TEXT EXTRACT:
┏━━

How to Setup a Photo Studio with Strobe Lighting

Friday, 22 October 2010 16:11

If you’d like to incorporate strobe equipment into your next photography project here are a few tips to do it successfully

 

 

 

Studio photography ( Studio Lighting Systems )  is easy because you can get exactly what you want. Having your own studio, especially at home, is great for spontaneous work and also because you can take some of your equipment on location.

 

In photography there are hot lights and cold lights. Hot lights are always on, and in turn, get incredibly hot. Cold lights are also known as strobe equipment, and are only on when the flash is executed. Strobe lights are often sought out for portrait work because they’re more comfortable for the subject, and easier for the photographer to set up. If you’d like to incorporate strobe equipment into your next photography project here are a few tips to do it successfully:

1) The first thing you should do is set up your subject in a light box that blocks off all ambient light you don’t want in the photograph. Think of those curtain stands that school portrait photographers use. Any unwanted light that is in the background or on either side of the subject, can alter the results of your photo. So when setting up your light box make sure it’s adequately blocking light from behind and beside the image.

2) Once your light box is officially set up and your subject is in the right place, you should then set up the camera and compose the subject in your viewfinder.

How to Setup a Photo Studio with Strobe Lighting

3) Next up is strobe equipment set up. When positioning the equipment, you want to place them in a manner that adds definition and produces shadows in the right places. To add that definition, you should choose a hard angle with the strobe facing towards the texture of the subject. Another popular technique is to light just one side of the subject. This creates a starkly contrasting shot, as one side of the subject is brightly lit and the other is shadowy and mysterious.

┗━━

DATA ENTRIES:
┏━━

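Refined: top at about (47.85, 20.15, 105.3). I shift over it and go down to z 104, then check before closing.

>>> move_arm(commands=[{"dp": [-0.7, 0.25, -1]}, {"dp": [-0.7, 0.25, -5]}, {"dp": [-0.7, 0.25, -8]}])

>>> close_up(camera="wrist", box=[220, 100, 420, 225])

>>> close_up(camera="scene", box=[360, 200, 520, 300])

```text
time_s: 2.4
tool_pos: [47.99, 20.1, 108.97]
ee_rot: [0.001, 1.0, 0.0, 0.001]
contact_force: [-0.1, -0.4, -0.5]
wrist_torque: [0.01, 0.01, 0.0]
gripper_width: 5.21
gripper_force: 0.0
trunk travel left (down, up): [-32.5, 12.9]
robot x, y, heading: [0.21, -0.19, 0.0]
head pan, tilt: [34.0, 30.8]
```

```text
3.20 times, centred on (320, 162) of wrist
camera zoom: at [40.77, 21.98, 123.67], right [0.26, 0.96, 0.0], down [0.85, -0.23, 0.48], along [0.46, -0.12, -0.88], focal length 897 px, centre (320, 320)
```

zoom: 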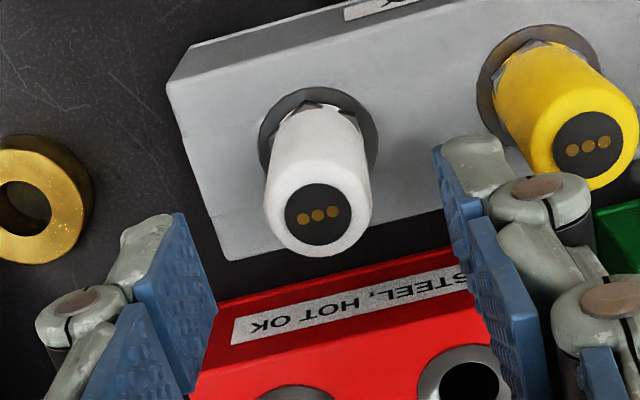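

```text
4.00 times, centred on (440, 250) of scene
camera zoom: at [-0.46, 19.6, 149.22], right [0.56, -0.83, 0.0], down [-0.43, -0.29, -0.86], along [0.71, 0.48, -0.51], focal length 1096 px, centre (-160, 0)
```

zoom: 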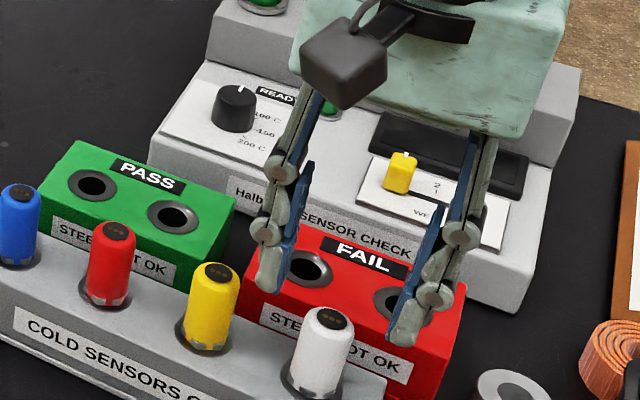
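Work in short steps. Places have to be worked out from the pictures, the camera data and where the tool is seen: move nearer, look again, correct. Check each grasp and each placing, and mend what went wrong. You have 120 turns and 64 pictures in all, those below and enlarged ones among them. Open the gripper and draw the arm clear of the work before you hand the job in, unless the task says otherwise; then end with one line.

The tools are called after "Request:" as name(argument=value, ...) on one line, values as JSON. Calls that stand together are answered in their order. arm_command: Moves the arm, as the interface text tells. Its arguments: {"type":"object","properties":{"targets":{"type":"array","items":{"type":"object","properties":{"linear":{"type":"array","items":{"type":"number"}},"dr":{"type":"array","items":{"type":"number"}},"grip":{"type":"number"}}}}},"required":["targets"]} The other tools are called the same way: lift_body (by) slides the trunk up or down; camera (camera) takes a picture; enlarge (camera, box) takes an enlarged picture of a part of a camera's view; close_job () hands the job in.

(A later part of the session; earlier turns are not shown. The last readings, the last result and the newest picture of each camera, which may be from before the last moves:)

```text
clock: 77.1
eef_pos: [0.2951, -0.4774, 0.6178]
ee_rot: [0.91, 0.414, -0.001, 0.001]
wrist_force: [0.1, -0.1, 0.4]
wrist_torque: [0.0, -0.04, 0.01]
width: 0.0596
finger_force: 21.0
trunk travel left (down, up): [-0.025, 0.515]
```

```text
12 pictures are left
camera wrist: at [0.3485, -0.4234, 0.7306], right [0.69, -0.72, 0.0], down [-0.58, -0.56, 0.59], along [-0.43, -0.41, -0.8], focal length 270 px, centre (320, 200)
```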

┗━━

Take up the text extract again after its last words.

WRITTEN REPLY:
4) After your strobe equipment is positioned where you’d like it you’re ready to attach your camera sync cord to the flash and execute the metering. Your camera should automatically adjust to the power output of the strobe equipment. If you’re placing the strobe light very close to the subject, you may want to slightly adjust the exposure accordingly as it may wash out their features.

5) Next, you’re ready to shoot the photos. Make sure to check your result on your computer and make adjustments as you see fit. It’s generally a good idea to have the computer close at hand so you can review your shots immediately and then reshoot right them without having to wait until after the shoot is over.

 

All in all, strobes produce a decent amount of light but unlike hot lights, they require a keen eye and good photo judgment to get the correct exposure. Strobes are known to create beautiful shadow patterns on your subjects, but you will have to take a series of shots to get the perfect one, since the strobe equipment fires quickly. Another noteworthy bit of information: you will probably need a camera with fast shutter speeds, as strobe equipment fires light as quickly as 1/1500th of a second.

If you’re planning to buy strobe equipment, you should find some that is compatible with several types of professional cameras. If you’re interested in experimenting with strobe equipment before you buy it, you can always look into photo equipment rental.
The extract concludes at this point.